In better news, doctors were able to save Rich Peverley’s life after he collapsed on the Stars’ bench due to a heart condition. Peverley was also told he won’t be playing the remainder of the regular season – or as every Buffalo Sabre calls it, “my dream job”.

A Tim Horton’s that opened in Phoenix is giving away two tickets to a Coyotes game per purchase. That’s right – buy a medium coffee and you get to be part of the fifty people who normally go to Coyotes’ games FOR FREE!

 

NBA

Phil Jackson has accepted a significant front office role with the Knicks. His first order of business? Purchase a lot more hallucinogenic drugs to dull the pain of his new workdays.

Speaking of the Knicks, the franchise is purchasing its own D-League and will let their fans come up with the team name. The most popular choice so far? “The Future Underachievers”.
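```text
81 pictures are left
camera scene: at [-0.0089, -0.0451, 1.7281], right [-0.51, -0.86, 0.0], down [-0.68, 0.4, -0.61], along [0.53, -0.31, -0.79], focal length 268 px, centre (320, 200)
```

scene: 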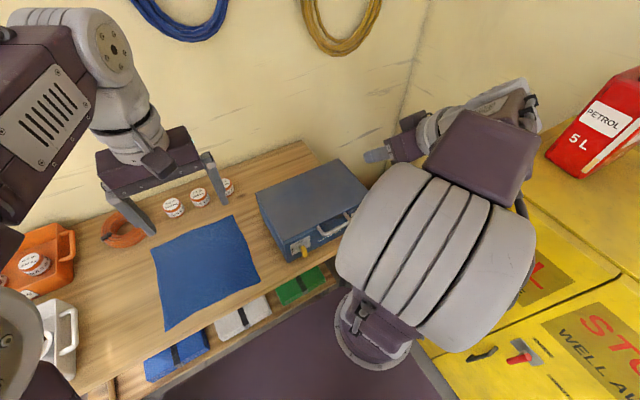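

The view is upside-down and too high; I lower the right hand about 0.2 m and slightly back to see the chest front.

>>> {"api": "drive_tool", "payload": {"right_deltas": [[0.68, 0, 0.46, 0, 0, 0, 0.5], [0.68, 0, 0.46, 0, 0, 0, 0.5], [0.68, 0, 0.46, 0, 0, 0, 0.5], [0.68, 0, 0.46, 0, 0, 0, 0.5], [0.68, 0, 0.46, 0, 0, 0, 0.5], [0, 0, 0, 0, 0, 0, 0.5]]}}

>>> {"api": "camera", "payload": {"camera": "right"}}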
Here’s a quick injury update: Cavaliers rookie Anthony Bennett will be out three weeks with an undisclosed upper-body ailment. The rumor is he tweaked his back while carrying all those huge expectations on his shoulders.

Staying with injuries, Kobe Bryant’s games lost to various ailments have cost the Lakers $28 million this season. The only way to waste more money in Los Angeles? Plan a Kardashian wedding.

 

MLB

The new Major League season begins in just over a week’s time and there’s already a lot of pressure on the league’s most valued assets. Not the players of course, but the dealers who give them all steroids.
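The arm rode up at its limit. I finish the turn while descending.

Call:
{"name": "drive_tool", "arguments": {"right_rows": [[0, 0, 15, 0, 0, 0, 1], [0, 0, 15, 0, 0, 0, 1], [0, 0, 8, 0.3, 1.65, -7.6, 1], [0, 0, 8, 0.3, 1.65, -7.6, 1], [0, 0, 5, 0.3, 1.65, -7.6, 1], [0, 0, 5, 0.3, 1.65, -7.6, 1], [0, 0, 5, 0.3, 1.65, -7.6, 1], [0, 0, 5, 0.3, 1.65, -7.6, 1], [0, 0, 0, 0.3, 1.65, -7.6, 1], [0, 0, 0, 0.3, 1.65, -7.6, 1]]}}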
This year, the Dodgers and Diamondbacks will kick off the regular season in Australia. This means die-hard fans will have to watch that game starting at 4:00 am on the East Coast. I don’t think it’s a big deal though – I mean, is there a sport that’s better at lulling you back to sleep when you wake up way before you’re supposed to on a weekend?

Even though he signed with Atlanta, pitcher Ervin Santana was reportedly offered 100 free pizzas if he signed with the Toronto Blue Jays. Their hope was that, if he ate all of them before September, he’ll turn into C.C. Sabathia in time for the playoffs.

The Giants Triple-A affiliate in Fresno will wear Teenage Mutant Ninja Turtles uniforms on August 2nd. It’s all part of their new promotion: “Bring Your 30-Year-Old-Son-Who-Still-Lives-In-Your-Basement To The Ballpark Day”.

 

NCAAB

NCAA basketball officials are blaming fan court rushing after regional tournament games on the fact that many stadiums serve alcohol. Let’s be honest though – it’s not booze that make college students unruly and stupid, it’s college students that make college students unruly and stupid.

 

WORLD CUP OF SOCCER

Brazil’s World Cup stadium in Manaus, the venue for England’s opening-game showdown with Italy, has been labelled “horrific” by personnel involved with a test run earlier this week. In fact, the only that would turn fans away faster would be a shirtless Mario Balotelli celebration.

 

AND FINALLY …

This has nothing to do with sports, but technology from this year’s SXSW festival lets you print Oreos in 3D. It’s a marriage of America’s two favorite things: obesity and starting at our smartphones.